══ DOCUMENT SEGMENT ══
2012-09-09

錦糸町・人形焼「山田家」取材日記

創業60年。
錦糸町の駅前商店街にある、老舗の人形焼のお店「山田家」。


千葉の農家の四男として生まれた先代。
上京して、粉や砂糖、タマゴを卸す仕事に従事していた。

きっかけは、浅草の得意先の人形焼きのお店。
(材料の)仕入れがそれほど多くないのに、
すごく繁盛しているのを見て
「これだ」と思った先代。
一から人形焼を志す。


卸業者なので最高級の材料が手に入る。
極上の材料を使って安く売る。
下町だから、大きいのを売る。

先代は最初から
「ただ売っててもダメ。浅草には浅草寺があるし、太鼓橋があるけど
錦糸町には何がある?」
付加価値を付けることを考えていた。


そこで、その当時の民俗学者/漫画家の
宮尾しげを先生に相談する。
そして見つけたのが「おいてけ堀」を
はじめとする本所七不思議の言い伝え。

先生はパッケージのイラストまで書いてくれた。それを見れば、七不思議のエピソードが一目瞭然で分かる。
そのパッケージは今も現役。



「先代はね、先見の明があったんですよ。いまでこそ、『物語』をくっつけて商品を売ろうとしてるけどね。今から60年前に既にそんなことを考えてた」
と、二代目・山田昇社長は語る。




おいてけぼりの『物語』のおかげもあり、
「うまい、安い、大きい」山田家の人形焼きは順調に売れる。

人形焼は職人があぐらで座り、
半日でも一日でも同じ姿勢でずっと焼き続ける非常に厳しい仕事。

「このままじゃ、職人が来ない」と痛感し、機械化に踏み込んだ。

機械導入のおかげで生産高は飛躍的に
伸び、それに伴い売り上げも急成長。
近年では、パティシエの服部先生にも認められる程、評判に。

小さい頃から好奇心が旺盛だった山田社長。
「1つのことに集中して没頭することができない代わりに、
色々なことに広く浅く関わることが好き。
色んなことを見たり聞いたりするうちに
あぁ、これってこんなことだな、と全体が見えてくる」
まさにプロデューサーの資質。
先代の経営感覚や先見の明はしっかりと受け継がれている。
═══
══ DATA SEGMENT ══
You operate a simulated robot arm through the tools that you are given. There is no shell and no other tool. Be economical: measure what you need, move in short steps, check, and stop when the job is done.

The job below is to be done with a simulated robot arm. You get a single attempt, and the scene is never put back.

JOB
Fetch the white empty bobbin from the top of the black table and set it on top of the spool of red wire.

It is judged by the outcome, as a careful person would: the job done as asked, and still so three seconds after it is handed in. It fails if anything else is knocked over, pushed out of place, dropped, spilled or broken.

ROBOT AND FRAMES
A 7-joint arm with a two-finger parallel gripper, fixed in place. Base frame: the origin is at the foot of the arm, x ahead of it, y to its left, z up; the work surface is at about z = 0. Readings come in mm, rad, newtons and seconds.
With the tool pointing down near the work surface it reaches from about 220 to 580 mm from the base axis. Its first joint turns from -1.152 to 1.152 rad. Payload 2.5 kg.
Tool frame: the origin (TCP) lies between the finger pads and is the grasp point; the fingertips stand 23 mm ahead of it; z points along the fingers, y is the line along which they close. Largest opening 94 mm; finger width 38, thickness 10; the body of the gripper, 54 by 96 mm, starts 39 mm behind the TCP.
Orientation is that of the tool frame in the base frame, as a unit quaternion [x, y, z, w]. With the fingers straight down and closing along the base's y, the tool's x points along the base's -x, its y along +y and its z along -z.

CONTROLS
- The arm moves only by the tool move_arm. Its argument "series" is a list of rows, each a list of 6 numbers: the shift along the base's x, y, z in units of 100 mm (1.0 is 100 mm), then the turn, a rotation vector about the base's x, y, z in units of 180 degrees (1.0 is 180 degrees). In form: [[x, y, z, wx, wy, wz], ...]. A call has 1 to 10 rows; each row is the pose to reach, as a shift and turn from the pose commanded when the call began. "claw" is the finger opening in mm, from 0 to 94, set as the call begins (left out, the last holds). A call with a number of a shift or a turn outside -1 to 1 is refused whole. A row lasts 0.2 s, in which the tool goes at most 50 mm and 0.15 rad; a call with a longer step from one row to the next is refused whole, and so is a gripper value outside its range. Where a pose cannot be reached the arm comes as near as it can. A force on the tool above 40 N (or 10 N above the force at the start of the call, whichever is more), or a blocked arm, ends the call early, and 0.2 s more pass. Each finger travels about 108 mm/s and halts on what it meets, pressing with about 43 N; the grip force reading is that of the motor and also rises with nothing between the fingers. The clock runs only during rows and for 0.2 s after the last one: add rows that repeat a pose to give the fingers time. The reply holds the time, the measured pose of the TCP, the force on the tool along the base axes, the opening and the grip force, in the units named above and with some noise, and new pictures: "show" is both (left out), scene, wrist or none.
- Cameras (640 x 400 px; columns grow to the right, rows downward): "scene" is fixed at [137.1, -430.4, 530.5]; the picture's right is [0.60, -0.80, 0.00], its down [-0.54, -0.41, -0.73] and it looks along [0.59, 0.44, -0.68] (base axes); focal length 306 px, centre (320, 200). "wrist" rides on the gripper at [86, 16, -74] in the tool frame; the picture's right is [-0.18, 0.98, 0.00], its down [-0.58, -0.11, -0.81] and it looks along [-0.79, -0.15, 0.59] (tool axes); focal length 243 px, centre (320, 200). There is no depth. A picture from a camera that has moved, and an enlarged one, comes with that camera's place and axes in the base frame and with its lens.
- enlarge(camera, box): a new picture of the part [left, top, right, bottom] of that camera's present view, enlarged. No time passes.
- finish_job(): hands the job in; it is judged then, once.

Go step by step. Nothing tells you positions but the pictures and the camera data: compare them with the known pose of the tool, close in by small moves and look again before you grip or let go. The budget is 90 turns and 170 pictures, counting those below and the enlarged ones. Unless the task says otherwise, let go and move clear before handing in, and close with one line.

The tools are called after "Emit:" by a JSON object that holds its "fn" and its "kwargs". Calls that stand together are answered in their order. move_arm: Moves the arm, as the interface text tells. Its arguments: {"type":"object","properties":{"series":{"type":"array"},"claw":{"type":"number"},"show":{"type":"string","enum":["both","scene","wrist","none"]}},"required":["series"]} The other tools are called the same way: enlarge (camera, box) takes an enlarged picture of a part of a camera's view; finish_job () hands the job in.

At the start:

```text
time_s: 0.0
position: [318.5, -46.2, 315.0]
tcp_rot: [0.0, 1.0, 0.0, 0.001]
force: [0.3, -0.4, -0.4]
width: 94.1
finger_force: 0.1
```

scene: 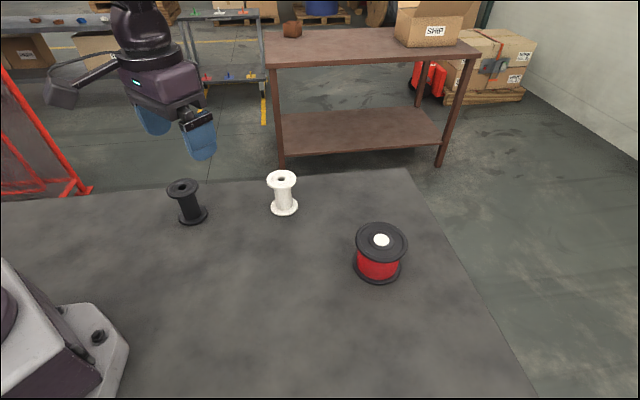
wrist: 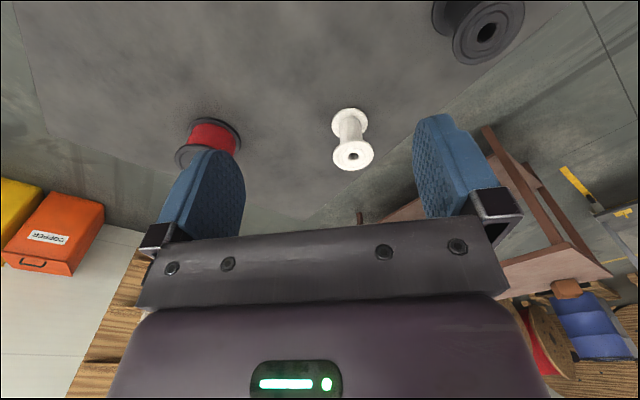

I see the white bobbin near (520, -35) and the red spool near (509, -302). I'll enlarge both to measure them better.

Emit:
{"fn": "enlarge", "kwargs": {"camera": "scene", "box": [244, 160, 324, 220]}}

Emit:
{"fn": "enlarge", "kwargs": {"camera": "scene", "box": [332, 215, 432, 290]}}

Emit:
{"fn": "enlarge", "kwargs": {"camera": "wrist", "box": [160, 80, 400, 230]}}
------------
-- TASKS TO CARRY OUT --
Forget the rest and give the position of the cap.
═══
-- TASKS TO CARRY OUT --
- A) Set down the document segment as it stands from "機械導入のおかげで生産高は飛躍的に" to "先代の経営感覚や先見の明はしっかりと受け継がれている。", and nothing more.
- B) Keep the document segment going from its last sentence.

-- ANSWERS TO EACH TASK --
- A)
機械導入のおかげで生産高は飛躍的に
伸び、それに伴い売り上げも急成長。
近年では、パティシエの服部先生にも認められる程、評判に。

小さい頃から好奇心が旺盛だった山田社長。
「1つのことに集中して没頭することができない代わりに、
色々なことに広く浅く関わることが好き。
色んなことを見たり聞いたりするうちに
あぁ、これってこんなことだな、と全体が見えてくる」
まさにプロデューサーの資質。
先代の経営感覚や先見の明はしっかりと受け継がれている。

- B)
山田社長は、墨田の様々な地域活動に参加し、多くの肩書きを持つ。
「お店が繁盛するのは地域があるから。
その地域に、少しでも還元しなければ。」という信念がある。


錦糸町のイメージアップのために河内音頭盆踊り大会や、
地元の天神祭等で自ら指揮を執る。
「イベントもお店と同じでね、面白いな〜、と思ったらまた来るんですよ。
だから如何に面白いイベントを組むか。それだけですね。」
そのイベントも大きく貢献して、錦糸町のイメージはぐっと変わった。

「錦糸町は色々な楽しみ方があっていい。
元々は映画の町だった。今は映画はちょっとあれだけど、
インド料理屋もあれば、タイ料理屋もある、居酒屋も寿司屋もある。
色々な楽しみ方を味わいに、錦糸町に来てくれて、
面白かったなぁ,また来よう。って町になったら良いですね。」


ものづくりの伝統や昔ながらのコミュニティを守りながらも、
新しいことを受け入れていく。
良い意味でのこだわりのなさが、錦糸町に人を寄せ集めているのかもしれない。


2012年9月28日。
山田家は、お隣の敷地にお店を移転し、
フルリニュアルでオープンする。
「新しいお店に移ったからって、味が落ちたとか、絶対に言われたくないんですよ」
と山田社長。

地域を愛し、時代の変遷の中で生まれ変わりながらも
味と伝統はしっかりと守る。
老舗の未来は明るい。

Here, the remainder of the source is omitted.